3 ALGO DE BEM PARECIDO COM A SEQÜÊNCIA DE PASSAGENS DO PLANO A PLANO QUE ESTAMOS OFERECENDO PODE SER ENCONTRADO NO LIVRO DE PHILIPPE D’ARCY. LA RÉFLEXION, PARIS, P. U. F. AS QUATRO ETAPAS QUE MOSTRAMOS CORRESPONDEM RESPECTIVAMENTE AO QUE ELE DENOMINA:12, ESTÁGIO DO OBJETO; 2A, ESTÁGIO DO SUJEITO; 32; ESTÁGIO DO EU TRANSCENDENTAL; 48, ESTÁGIO DO SOL OU ESTÁGIO DO MEIO LUMINOSO; ESTES CORRESPONDEM AOS QUATRO TIPOS DE RACIOCÍNIO – IDENTIDADE, CAUSA-E-EFEITO, ANALOGIA, CONVENIÊNCIA – ASSINALADOS POR EUGÈNE CASLANT EM LES BASES ÉLÉMENTAIRES DE L’ASTROLÓGIE, PARIS, ÉDITONS TRADITIONELLES, 1976, VOL. I, CAP. II, PP. 21-22.


Houve, assim, uma passagem de plano, uma subida de nível: ao passarmos da oposição estática à complementaridade dinâmica, do raciocínio estático ao dialético, mudamos de posto de observação e um novo sistema de relações se evidenciou no espetáculo das coisas.
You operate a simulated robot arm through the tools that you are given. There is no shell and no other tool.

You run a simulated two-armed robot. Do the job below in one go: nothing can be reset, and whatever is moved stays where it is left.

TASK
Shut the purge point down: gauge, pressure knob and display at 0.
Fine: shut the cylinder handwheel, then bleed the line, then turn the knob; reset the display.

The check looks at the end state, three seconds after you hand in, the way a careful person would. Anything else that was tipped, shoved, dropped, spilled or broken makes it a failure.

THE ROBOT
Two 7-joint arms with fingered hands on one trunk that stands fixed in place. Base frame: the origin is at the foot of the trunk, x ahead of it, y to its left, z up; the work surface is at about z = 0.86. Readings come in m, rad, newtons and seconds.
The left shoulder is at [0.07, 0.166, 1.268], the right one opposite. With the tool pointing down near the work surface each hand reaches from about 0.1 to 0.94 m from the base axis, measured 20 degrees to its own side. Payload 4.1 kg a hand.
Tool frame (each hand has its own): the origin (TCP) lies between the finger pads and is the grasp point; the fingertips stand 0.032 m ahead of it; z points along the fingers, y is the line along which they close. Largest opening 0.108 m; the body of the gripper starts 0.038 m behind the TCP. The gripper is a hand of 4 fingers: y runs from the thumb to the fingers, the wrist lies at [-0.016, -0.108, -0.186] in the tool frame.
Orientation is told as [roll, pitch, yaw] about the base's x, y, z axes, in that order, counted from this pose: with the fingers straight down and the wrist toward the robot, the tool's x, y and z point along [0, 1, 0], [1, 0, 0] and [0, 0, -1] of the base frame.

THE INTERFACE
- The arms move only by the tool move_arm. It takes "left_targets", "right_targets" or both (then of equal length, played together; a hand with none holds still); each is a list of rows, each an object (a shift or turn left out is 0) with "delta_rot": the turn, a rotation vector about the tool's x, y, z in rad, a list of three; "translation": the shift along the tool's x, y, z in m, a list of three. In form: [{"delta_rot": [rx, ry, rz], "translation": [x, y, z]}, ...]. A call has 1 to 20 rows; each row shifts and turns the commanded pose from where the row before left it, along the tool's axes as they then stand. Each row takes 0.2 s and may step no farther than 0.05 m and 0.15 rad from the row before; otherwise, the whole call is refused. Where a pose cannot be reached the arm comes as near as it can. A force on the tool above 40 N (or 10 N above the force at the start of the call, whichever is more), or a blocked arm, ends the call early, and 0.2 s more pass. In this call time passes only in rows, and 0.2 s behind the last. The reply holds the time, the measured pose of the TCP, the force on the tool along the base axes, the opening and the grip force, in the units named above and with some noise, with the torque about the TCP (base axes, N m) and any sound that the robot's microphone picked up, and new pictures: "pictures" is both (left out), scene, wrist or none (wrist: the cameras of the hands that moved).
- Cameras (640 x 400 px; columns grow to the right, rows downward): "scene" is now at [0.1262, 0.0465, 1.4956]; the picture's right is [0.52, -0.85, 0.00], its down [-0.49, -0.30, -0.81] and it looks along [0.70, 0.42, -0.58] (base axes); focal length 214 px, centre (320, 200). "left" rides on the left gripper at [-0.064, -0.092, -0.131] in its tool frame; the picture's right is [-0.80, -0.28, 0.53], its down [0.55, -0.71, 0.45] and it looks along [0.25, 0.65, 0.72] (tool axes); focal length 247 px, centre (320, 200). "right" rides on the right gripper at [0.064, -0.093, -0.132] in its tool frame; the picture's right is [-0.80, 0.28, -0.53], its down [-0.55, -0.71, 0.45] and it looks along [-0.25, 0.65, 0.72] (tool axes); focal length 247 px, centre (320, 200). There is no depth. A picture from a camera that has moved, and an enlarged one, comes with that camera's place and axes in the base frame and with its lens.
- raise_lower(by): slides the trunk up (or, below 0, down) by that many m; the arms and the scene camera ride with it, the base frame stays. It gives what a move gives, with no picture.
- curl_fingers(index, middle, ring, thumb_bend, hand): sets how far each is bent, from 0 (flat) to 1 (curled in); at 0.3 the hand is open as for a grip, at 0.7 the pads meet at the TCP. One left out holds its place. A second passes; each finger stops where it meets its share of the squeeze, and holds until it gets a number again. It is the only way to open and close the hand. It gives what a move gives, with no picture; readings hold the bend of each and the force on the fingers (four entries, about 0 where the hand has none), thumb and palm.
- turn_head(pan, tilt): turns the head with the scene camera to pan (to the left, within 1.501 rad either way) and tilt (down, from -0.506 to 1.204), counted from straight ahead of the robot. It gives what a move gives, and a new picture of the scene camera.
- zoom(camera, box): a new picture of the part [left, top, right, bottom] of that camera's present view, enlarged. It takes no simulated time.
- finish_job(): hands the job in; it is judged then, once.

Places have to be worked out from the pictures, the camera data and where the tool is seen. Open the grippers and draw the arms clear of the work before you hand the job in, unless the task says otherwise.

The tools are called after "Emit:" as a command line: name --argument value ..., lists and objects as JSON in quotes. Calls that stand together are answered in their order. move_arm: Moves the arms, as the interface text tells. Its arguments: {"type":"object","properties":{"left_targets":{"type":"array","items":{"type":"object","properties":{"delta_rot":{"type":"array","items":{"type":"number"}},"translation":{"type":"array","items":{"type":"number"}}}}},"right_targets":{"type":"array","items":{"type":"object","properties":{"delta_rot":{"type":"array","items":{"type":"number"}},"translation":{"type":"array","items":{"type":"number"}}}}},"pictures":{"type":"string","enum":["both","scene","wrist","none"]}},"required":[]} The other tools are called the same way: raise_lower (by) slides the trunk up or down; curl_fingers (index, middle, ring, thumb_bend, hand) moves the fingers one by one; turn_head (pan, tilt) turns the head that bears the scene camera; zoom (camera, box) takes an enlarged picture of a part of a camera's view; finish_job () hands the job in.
Parecemos ter chegado mais perto da realidade efetiva, abandonando os esquemas meramente formais e as armadilhas da nossa própria subjetividade. Parecemos, assim, ter chegado a uma solução para a oposição colocada inicialmente: ao introduzirmos a variável “tempo”, a oposição resolveu-se numa complementação.


Mas, bem examinadas as coisas, verificamos que a dialética só resolveu um problema a custa de criar outro: ao resolver a oposição entre o Sol e a Lua instalou em seu lugar a oposição entre o estático e o dinâmico. Se for uma fatalidade que todas as oposições estáticas possam se resolver pelo raciocínio dinâmico, não e menos verdade que elas só podem se instalar, inicialmente, pela formulação estática e abstrata dos conceitos de seus elementos. Como poderíamos “fluidificar” dialeticamente a oposição entre o Sol e a Lua se não soubéssemos o que é Sol nem o que é Lua, isto é, se os conceitos destes dois astros não fossem estáticos? Doravante estamos condenados a uma dualidade radical, que separa com um biombo de ferro o pensamento e a realidade: nossos conceitos serão sempre estáticos, a realidade será sempre dinâmica. A dialética desemboca no dualismo metodológico de Bérgson4 e Bachelard5.


4 HENRI BERGSON, INTRODUCTION À LA MÉTAPHISIQUE, EM OEUVRES, PARIS, P. U. F. , 1970, PP. 1392 SS.

5 GASTON BACHELARD, LE NOUVEL ESPRIT SCIENTIFIQUE, PARIS, P. U. F.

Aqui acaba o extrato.